**SELECTION**

-*-

セッション情報 一般演題

タイトル 61:

急性胆嚢炎から肝内へ穿通が疑われた肝膿瘍の一例

演者 前島 早代(大森赤十字病院 消化器科)
共同演者 井田 智則(大森赤十字病院 消化器科), 寺野 敬一郎(大森赤十字病院 消化器科), 石井 寛裕(大森赤十字病院 消化器科), 諸橋 大樹(大森赤十字病院 消化器科), 大原 洋(大森赤十字病院 消化器科), 古谷 亮(大森赤十字病院 消化器科), 後藤 亨(大森赤十字病院 消化器科)

-*-

**DATA SECTION**
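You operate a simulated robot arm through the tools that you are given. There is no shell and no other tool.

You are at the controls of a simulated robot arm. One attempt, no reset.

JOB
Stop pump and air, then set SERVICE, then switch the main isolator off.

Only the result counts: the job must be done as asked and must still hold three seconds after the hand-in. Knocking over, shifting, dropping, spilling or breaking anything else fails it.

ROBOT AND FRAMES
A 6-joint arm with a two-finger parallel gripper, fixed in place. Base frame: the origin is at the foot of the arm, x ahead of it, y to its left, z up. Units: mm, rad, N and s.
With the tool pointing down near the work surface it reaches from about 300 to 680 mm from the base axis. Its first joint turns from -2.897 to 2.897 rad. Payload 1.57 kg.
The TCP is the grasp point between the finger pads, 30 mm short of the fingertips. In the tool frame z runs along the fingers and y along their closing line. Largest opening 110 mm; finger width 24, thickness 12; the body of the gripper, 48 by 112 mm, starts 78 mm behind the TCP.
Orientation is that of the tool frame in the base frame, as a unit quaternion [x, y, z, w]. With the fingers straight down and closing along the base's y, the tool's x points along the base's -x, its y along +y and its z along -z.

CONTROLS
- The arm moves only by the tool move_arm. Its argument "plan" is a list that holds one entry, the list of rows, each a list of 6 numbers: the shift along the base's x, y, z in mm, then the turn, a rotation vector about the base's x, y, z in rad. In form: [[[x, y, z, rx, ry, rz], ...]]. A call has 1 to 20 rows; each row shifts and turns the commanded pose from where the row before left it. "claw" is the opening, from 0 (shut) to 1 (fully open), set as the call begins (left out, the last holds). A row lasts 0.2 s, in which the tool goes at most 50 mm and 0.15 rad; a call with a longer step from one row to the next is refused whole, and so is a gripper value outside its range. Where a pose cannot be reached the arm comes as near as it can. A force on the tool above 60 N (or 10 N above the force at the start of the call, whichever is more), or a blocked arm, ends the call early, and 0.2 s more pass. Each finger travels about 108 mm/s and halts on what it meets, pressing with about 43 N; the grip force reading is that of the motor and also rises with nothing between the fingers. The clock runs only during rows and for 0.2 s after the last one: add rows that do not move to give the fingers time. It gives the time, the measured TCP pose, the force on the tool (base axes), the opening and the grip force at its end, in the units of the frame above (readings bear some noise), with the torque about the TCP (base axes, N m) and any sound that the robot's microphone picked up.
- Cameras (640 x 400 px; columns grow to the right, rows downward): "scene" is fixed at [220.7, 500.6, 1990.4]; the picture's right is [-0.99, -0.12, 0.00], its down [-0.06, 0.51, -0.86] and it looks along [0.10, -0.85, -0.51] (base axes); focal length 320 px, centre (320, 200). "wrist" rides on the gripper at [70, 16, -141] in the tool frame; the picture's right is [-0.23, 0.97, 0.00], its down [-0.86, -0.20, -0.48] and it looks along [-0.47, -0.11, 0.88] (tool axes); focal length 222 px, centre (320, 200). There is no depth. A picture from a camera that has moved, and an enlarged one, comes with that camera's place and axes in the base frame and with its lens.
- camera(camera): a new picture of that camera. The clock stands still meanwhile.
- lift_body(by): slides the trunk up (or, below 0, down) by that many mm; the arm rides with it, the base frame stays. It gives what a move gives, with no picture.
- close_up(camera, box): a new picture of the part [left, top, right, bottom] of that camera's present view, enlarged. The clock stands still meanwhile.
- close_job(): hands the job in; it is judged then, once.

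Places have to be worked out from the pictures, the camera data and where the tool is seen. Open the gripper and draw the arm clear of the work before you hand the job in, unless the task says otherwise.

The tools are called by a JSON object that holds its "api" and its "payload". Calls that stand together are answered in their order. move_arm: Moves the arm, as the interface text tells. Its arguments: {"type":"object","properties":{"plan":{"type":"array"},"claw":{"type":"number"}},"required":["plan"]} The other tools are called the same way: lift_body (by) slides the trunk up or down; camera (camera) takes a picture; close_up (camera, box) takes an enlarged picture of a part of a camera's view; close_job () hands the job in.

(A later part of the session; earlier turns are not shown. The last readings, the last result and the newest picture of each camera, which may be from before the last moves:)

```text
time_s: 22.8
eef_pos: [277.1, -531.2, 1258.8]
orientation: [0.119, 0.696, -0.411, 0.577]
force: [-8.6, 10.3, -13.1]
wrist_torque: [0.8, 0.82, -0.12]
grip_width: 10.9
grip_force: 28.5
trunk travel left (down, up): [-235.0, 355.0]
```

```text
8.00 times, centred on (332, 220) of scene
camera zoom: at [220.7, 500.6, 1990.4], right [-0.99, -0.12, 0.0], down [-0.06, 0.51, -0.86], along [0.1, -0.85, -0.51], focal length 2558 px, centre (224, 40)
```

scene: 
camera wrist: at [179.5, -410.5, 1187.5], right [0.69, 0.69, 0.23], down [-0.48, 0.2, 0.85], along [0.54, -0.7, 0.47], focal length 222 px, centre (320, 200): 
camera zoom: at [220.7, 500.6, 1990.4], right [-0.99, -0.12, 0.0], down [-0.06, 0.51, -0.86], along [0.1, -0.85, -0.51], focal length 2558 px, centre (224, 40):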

-*-

**EXERCISE REQUIREMENTS**
Copy the part of the selection from the words "演者 前島 早代(大森赤十字病院" through the words "後藤 亨(大森赤十字病院 消化器科)".

**SOLUTION**
演者 前島 早代(大森赤十字病院 消化器科)
共同演者 井田 智則(大森赤十字病院 消化器科), 寺野 敬一郎(大森赤十字病院 消化器科), 石井 寛裕(大森赤十字病院 消化器科), 諸橋 大樹(大森赤十字病院 消化器科), 大原 洋(大森赤十字病院 消化器科), 古谷 亮(大森赤十字病院 消化器科), 後藤 亨(大森赤十字病院 消化器科)